A bit before I reached the place where Bayou Shafer meets the Atchafalaya, I had a pretty frightening experience with another big vessel. It was an oceangoing ship, nowhere near as big as a container ship, but much bigger than anything I've seen out here so far. Maybe a hundred feet long or so, with a big V-shaped hull. And this ship was hauling ass down the Atchafalaya. I don't know how to convert to knots, but I'd say it was going somewhere over thirty miles per hour, throwing off a truly huge V-shaped wake. I got way over near the edge of the river, and then watched in a mix of awe and horror as this wake started to break on the shore upriver from me like ocean waves breaking on a beach. Big, angular waves, not the slow rollers that the towboats leave behind. I got myself set to meet them, feeling that sort of determined, adrenaline-fueled trepidation I've gotten accustomed to feeling in these situations where I have no other option but to just face this thing coming at me, this thing I can't avoid.

The thing to do in this sort of situation is not to meet the waves head-on. That can raise the bow of the boat out of the water as you go up one wave, only to crash back down into the next wave. If that angle of crashing down is exactly wrong, given the frequency of the waves coming towards you, you can hit the trough between them right as the next wave crashes into you, and almost immediately swamp the front of your boat. The thing to do is to quarter waves like that: meet them at an angle, something like 30-45 degrees. That's what I did. But that's also no panacea, because the lip of each breaking wave wants to shove the bow, in this case to the right, and turn you sideways to the next wave, which of course is the absolute most dangerous way to meet a wave. So it was a constant fight, for something like ten waves, to keep myself quartered into them. I made it through just fine, but was a bit of a jittery mess afterwards.

This experience left me thinking three things. First, it confirmed for me the wisdom of taking the Atchafalaya route to the Gulf, rather than the Mississippi, where I would certainly have met many more of these kinds of large, oceangoing vessels, especially downstream from New Orleans. Second, it confirmed that I wanted to take Bayou Shafer back to Morgan City. I'd been wondering if maybe there would be less current in the Atchafalaya channel, because it's much wider. But avoiding even one of these ships is worth fighting some current. And third: fuck you fucking bastards. After all of the courtesy that guys in little boats whose wakes at top speed I can actually handle have shown me, slowing down and waving, to shove your massive ship through this channel at that speed, without a care in the world for everyone else around you? Fuck you guys. (I later learned from Dean that these ships service the oil rigs in the Gulf. Was I surprised that this behavior was associated with the oil industry? I was not.)

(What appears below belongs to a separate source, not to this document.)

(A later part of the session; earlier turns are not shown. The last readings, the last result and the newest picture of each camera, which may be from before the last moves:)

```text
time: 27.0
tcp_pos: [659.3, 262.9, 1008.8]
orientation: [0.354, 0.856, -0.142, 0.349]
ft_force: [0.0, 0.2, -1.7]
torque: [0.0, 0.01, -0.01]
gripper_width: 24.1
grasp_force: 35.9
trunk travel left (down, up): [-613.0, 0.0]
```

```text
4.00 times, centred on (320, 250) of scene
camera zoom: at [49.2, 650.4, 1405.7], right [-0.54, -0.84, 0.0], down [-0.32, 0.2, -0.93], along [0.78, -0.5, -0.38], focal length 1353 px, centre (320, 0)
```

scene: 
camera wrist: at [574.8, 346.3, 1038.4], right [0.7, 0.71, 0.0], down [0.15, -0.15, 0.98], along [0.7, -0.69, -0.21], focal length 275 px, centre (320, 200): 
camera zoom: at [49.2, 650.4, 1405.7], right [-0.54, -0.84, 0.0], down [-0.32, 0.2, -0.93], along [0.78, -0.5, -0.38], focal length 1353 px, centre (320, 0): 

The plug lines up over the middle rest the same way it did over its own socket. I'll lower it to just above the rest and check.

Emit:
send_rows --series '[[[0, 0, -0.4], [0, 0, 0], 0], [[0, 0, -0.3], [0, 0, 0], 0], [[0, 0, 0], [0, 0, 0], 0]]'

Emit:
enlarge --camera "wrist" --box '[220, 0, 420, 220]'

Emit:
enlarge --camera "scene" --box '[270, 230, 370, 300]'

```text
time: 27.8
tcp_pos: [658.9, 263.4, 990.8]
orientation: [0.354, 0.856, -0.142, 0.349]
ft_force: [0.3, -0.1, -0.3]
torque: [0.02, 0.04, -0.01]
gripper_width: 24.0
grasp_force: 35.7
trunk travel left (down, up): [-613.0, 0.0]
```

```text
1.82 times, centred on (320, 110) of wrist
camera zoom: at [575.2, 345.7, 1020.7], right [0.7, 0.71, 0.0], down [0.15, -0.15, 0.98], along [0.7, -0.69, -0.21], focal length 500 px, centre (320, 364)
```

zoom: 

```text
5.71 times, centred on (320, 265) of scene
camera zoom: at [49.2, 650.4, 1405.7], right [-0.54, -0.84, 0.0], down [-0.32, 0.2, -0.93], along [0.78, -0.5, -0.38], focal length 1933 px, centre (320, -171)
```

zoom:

After I reached the relative safety of Bayou Shafer, I had another startling experience. Much less scary, but certainly got my heart pumping a bit for a moment. As I paddled along, close to the shore in order to avoid the current to the extent possible, something big hit the bottom of the boat. And it was not a fixed object. I know what that feels like, hitting a submerged stump or some other object under the water. That sort of thing kind of slides under the boat in a predictable way, equal to my forward momentum. I can feel it, because the royalex flexes a bit with that sort of impact. This was entirely different. It was very sudden, clearly a force coming up at the bottom of the boat from below, rather than sideways, and was much more diffuse, like the bottom of the boat was being hit in multiple places at once. And I'm not sure how else to put this, but it felt kind of crunchy, like multiple small hard points, rather than one big soft thing. The way it felt, I'm pretty sure it was an alligator making contact with the boat for some reason. Trying to flee under the water, but hitting the boat with it's tail? Actually intending to bump up against me, good and hard? I have no idea. Pretty unsettling, but didn't actually feel dangerous in any way.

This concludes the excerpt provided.